Contact: Allison Matthews

Photo by: Beth Newman-Wynn
STARKVILLE, Miss.--A Mississippi State graduate student completing her degree by distance learning is receiving the Presidential Award for Excellence in Mathematics and Science Teaching.
Anna Cole of Raceland, La., a master's degree major in interdisciplinary sciences, is among nearly 100 across the United States being honored with the highest recognition for teachers of mathematics and science. She also is receiving a $10,000 cash award.
Additionally, the award includes travel to Washington, D.C., where she and the other honorees will be recognized formally, participate in various professional development sessions and meet with government policymakers.
Certified to teach chemistry and biology, the veteran educator has more than two decades of classroom experience. She leads beginning and advanced chemistry classes, along with laboratory sections, at Central Lafourche High School.
Cole said she enrolled in MSU's interdisciplinary sciences graduate program to elevate her skills as a high school chemistry teacher in her hometown. She learned of the program through a colleague who successfully had completed the program with an emphasis is geosciences.
After learning that the distance graduate program was available for a focus on chemistry, Cole said she jumped at the opportunity. She expects to complete the master's program next year.
"I've been waiting for a long time for an online degree with emphasis on chemistry so that it can help me in my classroom," she noted. "It has taken my content to a completely different level."
During the coming school year, Cole also will teach advanced placement and dual enrollment sections. This will be the first year that A.P. classes are available at her school.

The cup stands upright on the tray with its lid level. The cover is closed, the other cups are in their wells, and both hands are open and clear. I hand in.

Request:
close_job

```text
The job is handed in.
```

"This has helped me implement some of the higher level concepts that need to be instituted in those classes," she said.
Cole received her undergraduate degree from Nicholls State University in Thibodaux and was nominated for the Presidential Award by NSU chemistry professor Glenn Lo. As she explained, Lo did so because of his interactions with her former students, whom he found well prepared in the chemistry subject area.
In response to the nomination, Cole was required to answer a series of science education essay questions and provide proof of students' academic growth under her direction.